I read Casino Royale for the first time about a month ago and it was the first time I saw the Bond *I* wanted to see outside of License to Kill. I loved the low-key, personal story of that film and have always been disappointed that previous and subsequent Bond films never managed to capture that same low-key, gritty feeling.

Obviously, Royale came first, so not only does it presage LTK's darker approach, it defines it. Bond is less of a Roger Moore (or even, to a lesser extent, Sean Connery) superhero and more of a character from a Camus novel or the star of a French New Wave film (am I bizarre for wishing that Truffaut made a Casino Royale film in French and black and white in the 50s?). He has a scar on his face (and, later, his hand), blows the big mission and is only given a reprieve by Lieter, isn't proud of killing people, openly wonders why the Devil's never been able to tell his side of the story, and coldly relays the suicide of the woman he was going to marry with "The bitch is dead." He is, in the words of Steven Jay Rubin, "a burned-out killer who may have just enough energy left for one final mission."

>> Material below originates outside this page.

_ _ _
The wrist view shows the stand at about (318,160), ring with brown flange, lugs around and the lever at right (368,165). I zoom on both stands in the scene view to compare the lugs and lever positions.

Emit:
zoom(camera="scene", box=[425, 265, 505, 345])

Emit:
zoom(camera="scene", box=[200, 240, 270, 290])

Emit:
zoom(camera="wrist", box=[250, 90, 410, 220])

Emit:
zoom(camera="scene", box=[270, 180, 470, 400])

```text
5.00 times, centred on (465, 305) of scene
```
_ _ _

While I've never seen the film parody of Royale, I had a hard time shaking the image of an older Orson Welles as Le Chiffre. One can easily imagine Wells as a man with a large appetite for everything in life who's still trying to maintain his lifestyle despite failure and impending almost certain doom. I read the carpet beater scene picturing Connery and Welles and to my mind, it's one of the greatest missed opportunities in film history.

In reading Casino Royale (and Live and Let Die, which I've just begun reading), I've come to realise that most of the world doesn't know the true James Bond. Oh, sure, they absolutely know the theme song, a handsome actor in a tux, "Bond. James Bond.", "Shaken, not stirred.", and all the other famed film Bond motifs, but they don't know the existential, depressed, low-key hard-boiled character Fleming created. While the odds of this happening are roughly the same as a meteor hitting me and sparing the rest of the Chicagoland area, I'd kill to see Quentin Tarantino and his A Band Apart productions acquire the rights to the Bond novels and make some films that stick far closer to Fleming. Casting Bond would be difficult, but given five to ten years, Jude Law might mature into the role.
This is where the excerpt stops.